**Your goal:**
Reproduce the data that follows in its entirety, character for character. Put each line that is not blank into a JSON list as a string.
□ □ □ □ □ □ □
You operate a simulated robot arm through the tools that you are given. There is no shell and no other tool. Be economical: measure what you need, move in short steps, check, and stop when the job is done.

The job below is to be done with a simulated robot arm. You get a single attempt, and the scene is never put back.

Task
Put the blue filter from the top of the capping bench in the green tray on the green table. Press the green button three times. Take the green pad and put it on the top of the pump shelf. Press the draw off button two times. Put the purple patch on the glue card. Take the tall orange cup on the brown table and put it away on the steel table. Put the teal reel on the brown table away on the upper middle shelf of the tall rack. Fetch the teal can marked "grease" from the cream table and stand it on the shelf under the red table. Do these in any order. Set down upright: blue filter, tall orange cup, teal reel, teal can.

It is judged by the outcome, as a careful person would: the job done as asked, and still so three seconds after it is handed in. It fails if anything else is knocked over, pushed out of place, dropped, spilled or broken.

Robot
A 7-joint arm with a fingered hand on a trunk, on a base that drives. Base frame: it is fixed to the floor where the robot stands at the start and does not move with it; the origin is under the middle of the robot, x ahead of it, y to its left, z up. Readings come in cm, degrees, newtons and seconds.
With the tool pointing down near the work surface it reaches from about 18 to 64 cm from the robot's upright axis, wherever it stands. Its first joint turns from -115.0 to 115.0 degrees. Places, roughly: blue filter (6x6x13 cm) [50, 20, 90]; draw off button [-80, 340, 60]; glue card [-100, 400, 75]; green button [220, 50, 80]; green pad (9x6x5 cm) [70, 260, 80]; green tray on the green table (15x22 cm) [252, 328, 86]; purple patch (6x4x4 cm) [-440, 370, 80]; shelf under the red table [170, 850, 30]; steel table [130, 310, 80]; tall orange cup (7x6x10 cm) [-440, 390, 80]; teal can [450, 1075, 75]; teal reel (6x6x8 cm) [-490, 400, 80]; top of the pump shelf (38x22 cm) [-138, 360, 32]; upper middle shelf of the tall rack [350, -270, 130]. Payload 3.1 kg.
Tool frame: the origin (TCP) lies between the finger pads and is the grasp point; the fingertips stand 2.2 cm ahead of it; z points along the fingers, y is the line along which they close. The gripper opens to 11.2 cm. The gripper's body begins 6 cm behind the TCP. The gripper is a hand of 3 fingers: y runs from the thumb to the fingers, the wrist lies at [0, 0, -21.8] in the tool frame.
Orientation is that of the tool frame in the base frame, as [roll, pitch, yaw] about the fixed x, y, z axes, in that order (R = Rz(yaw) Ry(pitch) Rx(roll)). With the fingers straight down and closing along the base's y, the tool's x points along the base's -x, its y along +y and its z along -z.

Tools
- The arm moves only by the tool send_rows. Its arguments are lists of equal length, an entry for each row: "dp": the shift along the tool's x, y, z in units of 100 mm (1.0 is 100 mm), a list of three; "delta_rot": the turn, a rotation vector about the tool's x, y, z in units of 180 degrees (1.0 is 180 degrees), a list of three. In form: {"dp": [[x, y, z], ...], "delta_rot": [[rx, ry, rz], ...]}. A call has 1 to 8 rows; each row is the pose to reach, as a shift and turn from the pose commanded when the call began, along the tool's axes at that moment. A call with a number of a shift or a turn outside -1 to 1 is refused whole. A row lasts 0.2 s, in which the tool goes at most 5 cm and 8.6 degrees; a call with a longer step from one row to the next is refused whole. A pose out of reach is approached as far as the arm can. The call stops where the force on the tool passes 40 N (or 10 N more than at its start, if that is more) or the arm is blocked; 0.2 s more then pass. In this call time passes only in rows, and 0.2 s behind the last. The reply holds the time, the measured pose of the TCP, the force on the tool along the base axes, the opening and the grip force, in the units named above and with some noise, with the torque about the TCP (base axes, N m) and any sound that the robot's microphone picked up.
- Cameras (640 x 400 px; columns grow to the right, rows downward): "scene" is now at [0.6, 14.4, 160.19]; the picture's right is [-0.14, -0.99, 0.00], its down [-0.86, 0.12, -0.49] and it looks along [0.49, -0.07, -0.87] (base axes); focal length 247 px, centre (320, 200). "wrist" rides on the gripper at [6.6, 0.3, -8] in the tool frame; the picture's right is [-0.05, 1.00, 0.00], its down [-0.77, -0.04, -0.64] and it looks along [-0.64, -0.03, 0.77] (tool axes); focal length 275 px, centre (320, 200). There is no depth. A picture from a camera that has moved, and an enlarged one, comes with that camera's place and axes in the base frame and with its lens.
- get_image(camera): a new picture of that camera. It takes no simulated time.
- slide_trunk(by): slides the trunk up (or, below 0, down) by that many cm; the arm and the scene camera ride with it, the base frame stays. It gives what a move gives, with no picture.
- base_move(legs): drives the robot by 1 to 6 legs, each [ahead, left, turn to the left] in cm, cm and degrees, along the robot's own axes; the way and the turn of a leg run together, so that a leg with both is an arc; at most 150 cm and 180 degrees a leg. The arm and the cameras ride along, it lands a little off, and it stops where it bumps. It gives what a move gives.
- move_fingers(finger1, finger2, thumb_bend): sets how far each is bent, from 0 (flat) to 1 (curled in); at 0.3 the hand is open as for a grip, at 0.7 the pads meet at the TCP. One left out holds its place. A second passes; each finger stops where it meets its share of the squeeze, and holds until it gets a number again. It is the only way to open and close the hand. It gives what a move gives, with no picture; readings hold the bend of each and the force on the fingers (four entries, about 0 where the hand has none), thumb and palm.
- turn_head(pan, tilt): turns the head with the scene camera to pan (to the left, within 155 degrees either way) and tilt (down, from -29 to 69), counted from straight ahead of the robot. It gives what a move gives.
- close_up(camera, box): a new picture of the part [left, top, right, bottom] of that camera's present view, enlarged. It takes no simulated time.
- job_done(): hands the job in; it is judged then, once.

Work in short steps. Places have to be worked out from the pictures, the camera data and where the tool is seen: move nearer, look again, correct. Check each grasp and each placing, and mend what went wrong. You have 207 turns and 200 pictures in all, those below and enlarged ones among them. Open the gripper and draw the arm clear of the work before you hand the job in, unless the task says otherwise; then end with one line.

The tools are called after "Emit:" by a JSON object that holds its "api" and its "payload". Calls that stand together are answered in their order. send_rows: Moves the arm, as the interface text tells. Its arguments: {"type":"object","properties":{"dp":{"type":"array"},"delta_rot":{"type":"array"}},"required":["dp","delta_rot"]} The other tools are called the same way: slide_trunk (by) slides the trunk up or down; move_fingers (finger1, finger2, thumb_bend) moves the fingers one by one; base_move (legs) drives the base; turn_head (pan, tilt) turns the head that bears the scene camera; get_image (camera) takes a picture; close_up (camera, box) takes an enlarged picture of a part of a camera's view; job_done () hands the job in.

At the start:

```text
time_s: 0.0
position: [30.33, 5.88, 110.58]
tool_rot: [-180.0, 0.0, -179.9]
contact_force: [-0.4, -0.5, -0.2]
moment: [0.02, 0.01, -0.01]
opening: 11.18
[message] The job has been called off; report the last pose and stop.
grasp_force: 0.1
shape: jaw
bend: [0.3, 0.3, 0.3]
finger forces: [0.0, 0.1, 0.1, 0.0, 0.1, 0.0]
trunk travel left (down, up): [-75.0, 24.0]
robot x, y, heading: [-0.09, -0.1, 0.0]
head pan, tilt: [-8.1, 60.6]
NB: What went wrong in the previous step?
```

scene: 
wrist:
□ □ □ □ □ □ □
**Task answer:**
[
  "You operate a simulated robot arm through the tools that you are given. There is no shell and no other tool. Be economical: measure what you need, move in short steps, check, and stop when the job is done.",
  "The job below is to be done with a simulated robot arm. You get a single attempt, and the scene is never put back.",
  "Task",
  "Put the blue filter from the top of the capping bench in the green tray on the green table. Press the green button three times. Take the green pad and put it on the top of the pump shelf. Press the draw off button two times. Put the purple patch on the glue card. Take the tall orange cup on the brown table and put it away on the steel table. Put the teal reel on the brown table away on the upper middle shelf of the tall rack. Fetch the teal can marked \"grease\" from the cream table and stand it on the shelf under the red table. Do these in any order. Set down upright: blue filter, tall orange cup, teal reel, teal can.",
  "It is judged by the outcome, as a careful person would: the job done as asked, and still so three seconds after it is handed in. It fails if anything else is knocked over, pushed out of place, dropped, spilled or broken.",
  "Robot",
  "A 7-joint arm with a fingered hand on a trunk, on a base that drives. Base frame: it is fixed to the floor where the robot stands at the start and does not move with it; the origin is under the middle of the robot, x ahead of it, y to its left, z up. Readings come in cm, degrees, newtons and seconds.",
  "With the tool pointing down near the work surface it reaches from about 18 to 64 cm from the robot's upright axis, wherever it stands. Its first joint turns from -115.0 to 115.0 degrees. Places, roughly: blue filter (6x6x13 cm) [50, 20, 90]; draw off button [-80, 340, 60]; glue card [-100, 400, 75]; green button [220, 50, 80]; green pad (9x6x5 cm) [70, 260, 80]; green tray on the green table (15x22 cm) [252, 328, 86]; purple patch (6x4x4 cm) [-440, 370, 80]; shelf under the red table [170, 850, 30]; steel table [130, 310, 80]; tall orange cup (7x6x10 cm) [-440, 390, 80]; teal can [450, 1075, 75]; teal reel (6x6x8 cm) [-490, 400, 80]; top of the pump shelf (38x22 cm) [-138, 360, 32]; upper middle shelf of the tall rack [350, -270, 130]. Payload 3.1 kg.",
  "Tool frame: the origin (TCP) lies between the finger pads and is the grasp point; the fingertips stand 2.2 cm ahead of it; z points along the fingers, y is the line along which they close. The gripper opens to 11.2 cm. The gripper's body begins 6 cm behind the TCP. The gripper is a hand of 3 fingers: y runs from the thumb to the fingers, the wrist lies at [0, 0, -21.8] in the tool frame.",
  "Orientation is that of the tool frame in the base frame, as [roll, pitch, yaw] about the fixed x, y, z axes, in that order (R = Rz(yaw) Ry(pitch) Rx(roll)). With the fingers straight down and closing along the base's y, the tool's x points along the base's -x, its y along +y and its z along -z.",
  "Tools",
  "- The arm moves only by the tool send_rows. Its arguments are lists of equal length, an entry for each row: \"dp\": the shift along the tool's x, y, z in units of 100 mm (1.0 is 100 mm), a list of three; \"delta_rot\": the turn, a rotation vector about the tool's x, y, z in units of 180 degrees (1.0 is 180 degrees), a list of three. In form: {\"dp\": [[x, y, z], ...], \"delta_rot\": [[rx, ry, rz], ...]}. A call has 1 to 8 rows; each row is the pose to reach, as a shift and turn from the pose commanded when the call began, along the tool's axes at that moment. A call with a number of a shift or a turn outside -1 to 1 is refused whole. A row lasts 0.2 s, in which the tool goes at most 5 cm and 8.6 degrees; a call with a longer step from one row to the next is refused whole. A pose out of reach is approached as far as the arm can. The call stops where the force on the tool passes 40 N (or 10 N more than at its start, if that is more) or the arm is blocked; 0.2 s more then pass. In this call time passes only in rows, and 0.2 s behind the last. The reply holds the time, the measured pose of the TCP, the force on the tool along the base axes, the opening and the grip force, in the units named above and with some noise, with the torque about the TCP (base axes, N m) and any sound that the robot's microphone picked up.",
  "- Cameras (640 x 400 px; columns grow to the right, rows downward): \"scene\" is now at [0.6, 14.4, 160.19]; the picture's right is [-0.14, -0.99, 0.00], its down [-0.86, 0.12, -0.49] and it looks along [0.49, -0.07, -0.87] (base axes); focal length 247 px, centre (320, 200). \"wrist\" rides on the gripper at [6.6, 0.3, -8] in the tool frame; the picture's right is [-0.05, 1.00, 0.00], its down [-0.77, -0.04, -0.64] and it looks along [-0.64, -0.03, 0.77] (tool axes); focal length 275 px, centre (320, 200). There is no depth. A picture from a camera that has moved, and an enlarged one, comes with that camera's place and axes in the base frame and with its lens.",
  "- get_image(camera): a new picture of that camera. It takes no simulated time.",
  "- slide_trunk(by): slides the trunk up (or, below 0, down) by that many cm; the arm and the scene camera ride with it, the base frame stays. It gives what a move gives, with no picture.",
  "- base_move(legs): drives the robot by 1 to 6 legs, each [ahead, left, turn to the left] in cm, cm and degrees, along the robot's own axes; the way and the turn of a leg run together, so that a leg with both is an arc; at most 150 cm and 180 degrees a leg. The arm and the cameras ride along, it lands a little off, and it stops where it bumps. It gives what a move gives.",
  "- move_fingers(finger1, finger2, thumb_bend): sets how far each is bent, from 0 (flat) to 1 (curled in); at 0.3 the hand is open as for a grip, at 0.7 the pads meet at the TCP. One left out holds its place. A second passes; each finger stops where it meets its share of the squeeze, and holds until it gets a number again. It is the only way to open and close the hand. It gives what a move gives, with no picture; readings hold the bend of each and the force on the fingers (four entries, about 0 where the hand has none), thumb and palm.",
  "- turn_head(pan, tilt): turns the head with the scene camera to pan (to the left, within 155 degrees either way) and tilt (down, from -29 to 69), counted from straight ahead of the robot. It gives what a move gives.",
  "- close_up(camera, box): a new picture of the part [left, top, right, bottom] of that camera's present view, enlarged. It takes no simulated time.",
  "- job_done(): hands the job in; it is judged then, once.",
  "Work in short steps. Places have to be worked out from the pictures, the camera data and where the tool is seen: move nearer, look again, correct. Check each grasp and each placing, and mend what went wrong. You have 207 turns and 200 pictures in all, those below and enlarged ones among them. Open the gripper and draw the arm clear of the work before you hand the job in, unless the task says otherwise; then end with one line.",
  "The tools are called after \"Emit:\" by a JSON object that holds its \"api\" and its \"payload\". Calls that stand together are answered in their order. send_rows: Moves the arm, as the interface text tells. Its arguments: {\"type\":\"object\",\"properties\":{\"dp\":{\"type\":\"array\"},\"delta_rot\":{\"type\":\"array\"}},\"required\":[\"dp\",\"delta_rot\"]} The other tools are called the same way: slide_trunk (by) slides the trunk up or down; move_fingers (finger1, finger2, thumb_bend) moves the fingers one by one; base_move (legs) drives the base; turn_head (pan, tilt) turns the head that bears the scene camera; get_image (camera) takes a picture; close_up (camera, box) takes an enlarged picture of a part of a camera's view; job_done () hands the job in.",
  "At the start:",
  "```text",
  "time_s: 0.0",
  "position: [30.33, 5.88, 110.58]",
  "tool_rot: [-180.0, 0.0, -179.9]",
  "contact_force: [-0.4, -0.5, -0.2]",
  "moment: [0.02, 0.01, -0.01]",
  "opening: 11.18",
  "[message] The job has been called off; report the last pose and stop.",
  "grasp_force: 0.1",
  "shape: jaw",
  "bend: [0.3, 0.3, 0.3]",
  "finger forces: [0.0, 0.1, 0.1, 0.0, 0.1, 0.0]",
  "trunk travel left (down, up): [-75.0, 24.0]",
  "robot x, y, heading: [-0.09, -0.1, 0.0]",
  "head pan, tilt: [-8.1, 60.6]",
  "NB: What went wrong in the previous step?",
  "```",
  "scene: ",
  "wrist:"
]